The customer’s perception of value is further explored in the method of reframing product value.

Take, for example, the annual subscription for a music streaming service.

Have you ever noticed the cost of such subscriptions are presented in their monthly value?

Purchasing an annual subscription for $139 might sound like a costly commitment, yet presenting the same subscription at a monthly cost of $11.5 suddenly makes it seem all the more attractive. Values changed.

Not only does the cost feel more manageable to the customer, but the monthly payments feel like a much smaller commitment, even if the minimum subscription available is twelve months.

6) Reduce Pain Points with Bundling

Research conducted by Neuroeconomics expert George Loewenstein reveals that even the most conservative spenders are likely to purchase additional extras if they are presented in the form of a bundle rather than as singular extras.

Loewenstein claims that the brain will go through the process of justifying each individual extra if they are presented individually, and this means additional pain points for the consumer.

The brain, according to Loewenstein, is more likely to compute additional options if they are presented in bundles, and this vast reduction in pain points increases the likelihood of a customer purchasing a bundle of extras.

7) Get Emotional

A study conducted by Wharton School of Business analyzed the most popular content that was read and shared online and found that each piece of content appealed to same set of basic emotions.

Among the seven emotions identified in the study, awe, joy, lust and surprise were revealed as the positives, and these could be leveraged by retailers to increase appeal in sales promotions.

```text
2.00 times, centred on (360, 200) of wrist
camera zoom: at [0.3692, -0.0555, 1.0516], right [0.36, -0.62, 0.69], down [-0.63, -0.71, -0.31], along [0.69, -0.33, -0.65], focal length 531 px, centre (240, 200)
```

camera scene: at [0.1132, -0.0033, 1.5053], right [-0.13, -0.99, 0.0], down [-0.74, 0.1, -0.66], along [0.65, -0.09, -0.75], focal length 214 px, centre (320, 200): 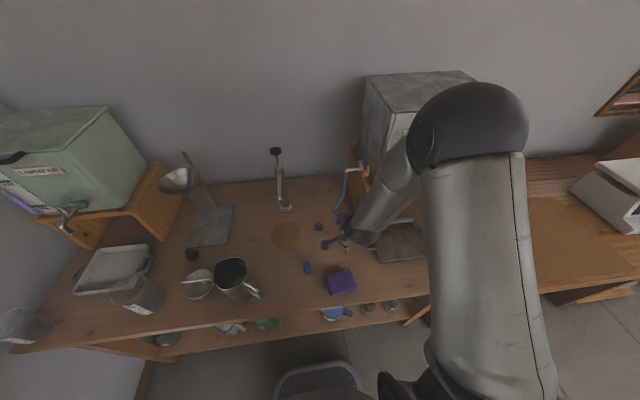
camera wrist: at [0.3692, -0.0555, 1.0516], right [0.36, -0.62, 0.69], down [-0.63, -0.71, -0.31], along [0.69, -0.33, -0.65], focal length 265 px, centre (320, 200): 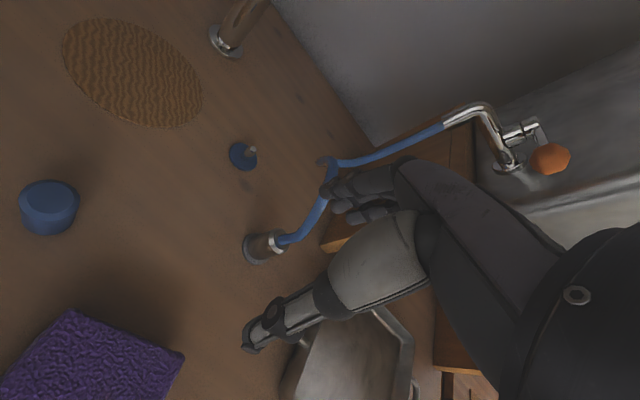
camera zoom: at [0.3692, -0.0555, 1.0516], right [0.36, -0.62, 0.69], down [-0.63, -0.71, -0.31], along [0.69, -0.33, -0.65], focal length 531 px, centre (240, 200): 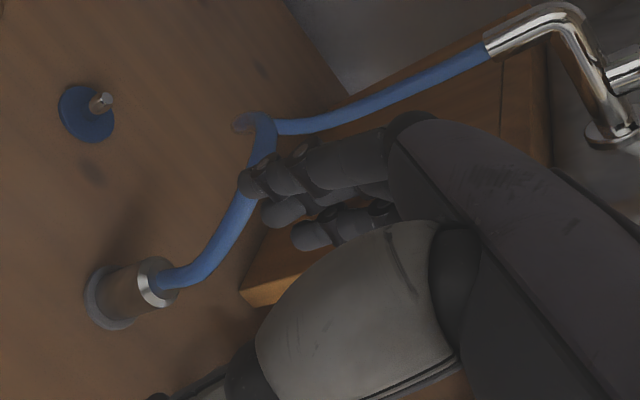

Creating a campaign based around any of these emotions could boost encouragement and create wider awareness of a retailer’s creative new sales promotion.

It is growing increasingly evident that retailers must find better ways to keep consumers engaged with sales promotions, but ultimately, any marketing strategy, no matter creative, should be based on data analysis to ensure that any foray that the business makes into new promotional models remains risk-free.